Studio Lighting with Realism and Depth

In photography school the first thing we are taught is that light alone is our virtual paint brush, where the light goes in the portrait the eye will follow.  Wrong, first of all light only is noticed when there is darkness to draw your eye to the light. If that were true and light is what lead our eyes, why would you eyes be drawn to this block dot on a white page.  Our eye`s are drawn to contrast, not light or dark, but the area of greatest contrast. This is the reason behind coordinating the clothing with the background to pair lighter clothing with light backgrounds and darker clothing to darker background which makes the skin the lightest (dark clothing) or darkest (in light clothing) area in the portrait and where the viewer`s eyes are drawn.

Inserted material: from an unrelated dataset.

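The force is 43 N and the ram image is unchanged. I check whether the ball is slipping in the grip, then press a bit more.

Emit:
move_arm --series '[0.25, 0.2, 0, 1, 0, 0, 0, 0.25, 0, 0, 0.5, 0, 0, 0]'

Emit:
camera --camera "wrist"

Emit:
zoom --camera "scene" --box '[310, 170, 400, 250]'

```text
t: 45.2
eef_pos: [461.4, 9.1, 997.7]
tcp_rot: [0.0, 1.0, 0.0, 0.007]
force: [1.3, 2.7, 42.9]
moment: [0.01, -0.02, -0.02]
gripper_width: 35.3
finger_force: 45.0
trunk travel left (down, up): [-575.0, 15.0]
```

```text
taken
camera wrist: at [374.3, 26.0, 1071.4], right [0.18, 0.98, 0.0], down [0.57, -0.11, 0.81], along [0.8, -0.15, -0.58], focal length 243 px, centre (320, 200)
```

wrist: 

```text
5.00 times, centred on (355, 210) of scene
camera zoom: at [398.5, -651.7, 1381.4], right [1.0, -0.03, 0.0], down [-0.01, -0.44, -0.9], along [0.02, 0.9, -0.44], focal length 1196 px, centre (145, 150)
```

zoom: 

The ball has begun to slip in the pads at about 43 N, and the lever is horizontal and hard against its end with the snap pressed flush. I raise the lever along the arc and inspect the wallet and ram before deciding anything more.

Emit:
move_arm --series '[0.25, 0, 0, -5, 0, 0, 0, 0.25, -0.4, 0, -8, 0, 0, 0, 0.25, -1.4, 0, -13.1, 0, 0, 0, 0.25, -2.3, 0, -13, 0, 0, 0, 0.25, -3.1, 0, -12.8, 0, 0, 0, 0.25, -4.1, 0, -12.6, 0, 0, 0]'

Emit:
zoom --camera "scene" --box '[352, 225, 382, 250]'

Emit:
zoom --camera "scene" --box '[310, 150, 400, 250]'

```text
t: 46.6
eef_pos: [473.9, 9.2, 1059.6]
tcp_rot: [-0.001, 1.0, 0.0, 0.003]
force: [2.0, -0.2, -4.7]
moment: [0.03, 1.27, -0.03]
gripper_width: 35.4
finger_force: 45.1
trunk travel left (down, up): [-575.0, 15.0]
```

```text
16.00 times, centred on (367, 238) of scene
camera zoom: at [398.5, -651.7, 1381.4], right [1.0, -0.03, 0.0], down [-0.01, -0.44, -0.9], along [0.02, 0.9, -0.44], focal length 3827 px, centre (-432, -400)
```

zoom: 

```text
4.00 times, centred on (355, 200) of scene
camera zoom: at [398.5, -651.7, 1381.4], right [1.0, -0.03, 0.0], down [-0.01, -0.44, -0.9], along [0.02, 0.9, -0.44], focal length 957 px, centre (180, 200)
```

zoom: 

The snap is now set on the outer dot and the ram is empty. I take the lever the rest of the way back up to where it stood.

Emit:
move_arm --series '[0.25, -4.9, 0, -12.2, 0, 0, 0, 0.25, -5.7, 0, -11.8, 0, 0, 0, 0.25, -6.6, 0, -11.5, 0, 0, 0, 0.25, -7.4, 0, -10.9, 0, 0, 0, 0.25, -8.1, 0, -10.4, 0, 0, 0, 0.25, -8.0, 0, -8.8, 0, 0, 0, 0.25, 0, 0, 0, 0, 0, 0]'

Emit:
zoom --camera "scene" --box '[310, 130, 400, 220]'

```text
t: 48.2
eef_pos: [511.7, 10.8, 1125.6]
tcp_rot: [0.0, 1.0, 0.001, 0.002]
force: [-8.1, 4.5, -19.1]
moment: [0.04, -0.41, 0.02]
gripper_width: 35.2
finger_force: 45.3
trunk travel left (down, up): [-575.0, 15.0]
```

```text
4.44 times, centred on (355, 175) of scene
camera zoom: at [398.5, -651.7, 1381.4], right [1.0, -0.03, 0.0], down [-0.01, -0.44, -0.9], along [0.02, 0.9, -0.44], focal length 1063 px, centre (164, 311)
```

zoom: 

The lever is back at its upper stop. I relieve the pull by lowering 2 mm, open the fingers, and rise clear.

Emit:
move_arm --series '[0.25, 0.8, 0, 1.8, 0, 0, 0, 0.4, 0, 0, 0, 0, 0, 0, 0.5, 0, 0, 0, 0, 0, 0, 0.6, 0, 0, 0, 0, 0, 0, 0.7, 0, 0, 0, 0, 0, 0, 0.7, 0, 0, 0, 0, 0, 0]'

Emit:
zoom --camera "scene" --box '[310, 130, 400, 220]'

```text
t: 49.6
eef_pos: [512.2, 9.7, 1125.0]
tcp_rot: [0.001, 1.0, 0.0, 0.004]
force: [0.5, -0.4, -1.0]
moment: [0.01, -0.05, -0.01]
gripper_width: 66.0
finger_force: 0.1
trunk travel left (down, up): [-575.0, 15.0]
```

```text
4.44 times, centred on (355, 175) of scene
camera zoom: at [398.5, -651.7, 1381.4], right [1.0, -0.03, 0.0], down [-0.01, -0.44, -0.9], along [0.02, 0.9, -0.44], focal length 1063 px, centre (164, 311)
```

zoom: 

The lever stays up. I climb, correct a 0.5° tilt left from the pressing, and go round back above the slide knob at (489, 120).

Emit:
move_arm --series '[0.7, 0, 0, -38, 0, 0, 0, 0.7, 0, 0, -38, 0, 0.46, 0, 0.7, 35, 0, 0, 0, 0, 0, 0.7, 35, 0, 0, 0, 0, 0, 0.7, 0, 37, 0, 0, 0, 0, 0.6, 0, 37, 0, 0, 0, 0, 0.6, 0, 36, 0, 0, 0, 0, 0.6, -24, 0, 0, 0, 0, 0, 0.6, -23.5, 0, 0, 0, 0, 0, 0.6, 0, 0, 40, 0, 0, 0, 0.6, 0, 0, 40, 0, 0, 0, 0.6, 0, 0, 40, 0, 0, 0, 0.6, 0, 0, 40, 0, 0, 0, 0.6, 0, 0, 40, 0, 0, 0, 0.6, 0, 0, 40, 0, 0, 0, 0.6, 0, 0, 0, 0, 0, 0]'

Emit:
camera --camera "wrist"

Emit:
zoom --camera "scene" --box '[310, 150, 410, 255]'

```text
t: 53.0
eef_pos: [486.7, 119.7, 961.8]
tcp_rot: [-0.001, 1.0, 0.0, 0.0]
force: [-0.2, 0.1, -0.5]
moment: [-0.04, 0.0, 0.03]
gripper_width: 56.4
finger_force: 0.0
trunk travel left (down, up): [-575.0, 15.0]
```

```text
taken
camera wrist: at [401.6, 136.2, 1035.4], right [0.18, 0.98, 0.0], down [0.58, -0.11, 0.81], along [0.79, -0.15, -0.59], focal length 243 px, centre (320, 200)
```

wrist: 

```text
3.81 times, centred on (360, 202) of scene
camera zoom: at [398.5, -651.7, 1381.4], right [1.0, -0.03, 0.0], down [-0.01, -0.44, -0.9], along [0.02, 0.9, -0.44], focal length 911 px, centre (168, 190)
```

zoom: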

This same mis-guided idea also affects our lighting. Light in today`s world is not our friend.  Without light, not much record on the sensor, but light without extensive shadowing illuminates the many part of the human body that most clients would prefer not to see.  Shadowing has much more with the quality of our lighting than light does.  This simple fact is hard to believe when you listen to speakers over the last 5 to ten years talk about using larger and larger sources of light.  This has happened for two reasons, first of all most speakers are sponsored by lighting companies which can charge much more for a 6 ft. box that a small light box.  The second factor in pushing larger light sources is the lack of professional training of those attending seminars and classes.  With a really large light box you don’t have to be as precise with the placement of your light.  Often close is close enough and huge light sources can get student photographers into the game quicker because of its forgiving nature.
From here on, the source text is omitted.